▸ OBJECTIVE
Each entry must be reproduced precisely as it stands. Put each line that is not blank into a JSON list as a string.

▸ GIVEN ENTRIES
-- BEGIN --
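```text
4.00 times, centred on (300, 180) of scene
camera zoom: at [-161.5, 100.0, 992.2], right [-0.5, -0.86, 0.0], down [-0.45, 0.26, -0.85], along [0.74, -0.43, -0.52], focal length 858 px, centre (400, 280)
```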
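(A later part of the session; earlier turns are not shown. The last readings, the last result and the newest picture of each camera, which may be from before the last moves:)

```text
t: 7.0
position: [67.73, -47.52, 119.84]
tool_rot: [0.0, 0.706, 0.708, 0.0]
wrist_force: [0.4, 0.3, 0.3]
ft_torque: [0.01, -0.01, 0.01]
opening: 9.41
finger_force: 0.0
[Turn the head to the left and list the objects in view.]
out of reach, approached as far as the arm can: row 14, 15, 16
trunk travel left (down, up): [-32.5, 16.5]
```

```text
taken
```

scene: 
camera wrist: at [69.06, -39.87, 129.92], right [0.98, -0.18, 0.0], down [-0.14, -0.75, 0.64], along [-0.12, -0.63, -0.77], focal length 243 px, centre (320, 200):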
-- END --
▸ THE COMPLETED TASK
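[
  "```text",
  "4.00 times, centred on (300, 180) of scene",
  "camera zoom: at [-161.5, 100.0, 992.2], right [-0.5, -0.86, 0.0], down [-0.45, 0.26, -0.85], along [0.74, -0.43, -0.52], focal length 858 px, centre (400, 280)",
  "```",
  "(A later part of the session; earlier turns are not shown. The last readings, the last result and the newest picture of each camera, which may be from before the last moves:)",
  "```text",
  "t: 7.0",
  "position: [67.73, -47.52, 119.84]",
  "tool_rot: [0.0, 0.706, 0.708, 0.0]",
  "wrist_force: [0.4, 0.3, 0.3]",
  "ft_torque: [0.01, -0.01, 0.01]",
  "opening: 9.41",
  "finger_force: 0.0",
  "[Turn the head to the left and list the objects in view.]",
  "out of reach, approached as far as the arm can: row 14, 15, 16",
  "trunk travel left (down, up): [-32.5, 16.5]",
  "```",
  "```text",
  "taken",
  "```",
  "scene: ",
  "camera wrist: at [69.06, -39.87, 129.92], right [0.98, -0.18, 0.0], down [-0.14, -0.75, 0.64], along [-0.12, -0.63, -0.77], focal length 243 px, centre (320, 200):"
]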